» **WHAT YOU WILL DO**: Give the text shown once more, exactly.

» **TEXT SHOWN**:
同一構内で行われる送信が公衆送信から除外されるのは、その構内が同一の個人または組織によって占有されている場合に限られます。異なる個人や組織によって占有されている区域間で行われる送信は、たとえそれが同一構内であっても公衆送信に該当します。この区分けの理由は、占有者が異なる場合、利用される主体も異なるとみなされるからです。つまり、同一構内であっても、占有する者が異なれば、それぞれの占有区域間の送信は公衆送信として扱われるということになります。

「著作権法における公衆送信の定義においては、有線電気通信設備で、その一の部分の設置の場所が他の部分の設置の場所と同一の構内にあるものによる送信を除くこととされているが、その構内が二以上の者の占有に属している場合には、同一の者の占有に属する区域を単位として上記の「同一の構内にある」か否かを判断することとされており、その結果、同一の建物でも、その内部が区分され、占有者を異にする区域が複数存在する場合には、その建物の中で「公衆送信」がされ得ることとされている。」

(大阪高判平成19年6月14日判時1991号122頁〔選撮見録 事件: 控訴審〕)

» **DATA**:
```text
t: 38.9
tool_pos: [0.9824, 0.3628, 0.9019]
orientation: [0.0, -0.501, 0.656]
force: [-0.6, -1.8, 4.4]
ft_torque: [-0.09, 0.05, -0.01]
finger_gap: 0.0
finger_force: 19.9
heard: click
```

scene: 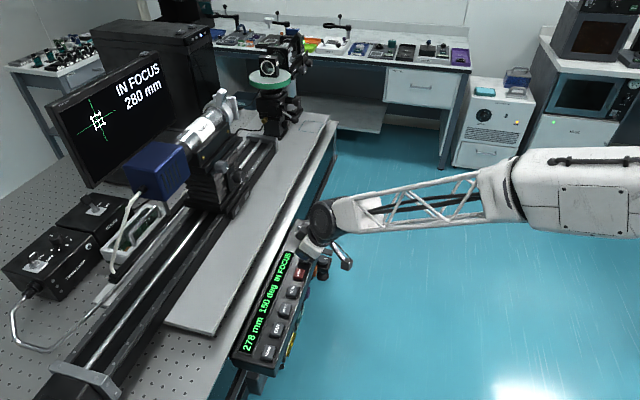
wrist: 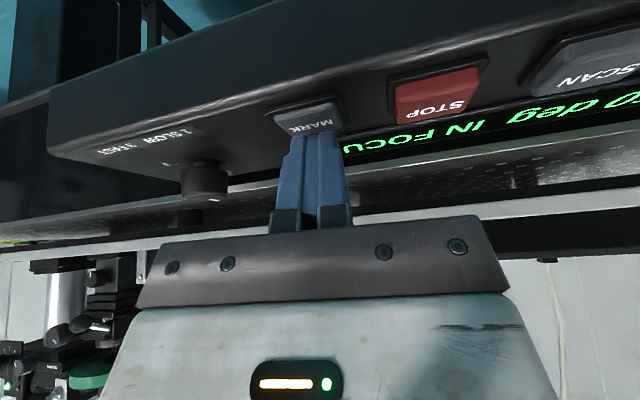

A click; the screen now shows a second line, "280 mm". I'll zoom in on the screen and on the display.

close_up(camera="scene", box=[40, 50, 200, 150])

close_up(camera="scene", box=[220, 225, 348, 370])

» **TASK RESULT**:
同一構内で行われる送信が公衆送信から除外されるのは、その構内が同一の個人または組織によって占有されている場合に限られます。異なる個人や組織によって占有されている区域間で行われる送信は、たとえそれが同一構内であっても公衆送信に該当します。この区分けの理由は、占有者が異なる場合、利用される主体も異なるとみなされるからです。つまり、同一構内であっても、占有する者が異なれば、それぞれの占有区域間の送信は公衆送信として扱われるということになります。

「著作権法における公衆送信の定義においては、有線電気通信設備で、その一の部分の設置の場所が他の部分の設置の場所と同一の構内にあるものによる送信を除くこととされているが、その構内が二以上の者の占有に属している場合には、同一の者の占有に属する区域を単位として上記の「同一の構内にある」か否かを判断することとされており、その結果、同一の建物でも、その内部が区分され、占有者を異にする区域が複数存在する場合には、その建物の中で「公衆送信」がされ得ることとされている。」

(大阪高判平成19年6月14日判時1991号122頁〔選撮見録 事件: 控訴審〕)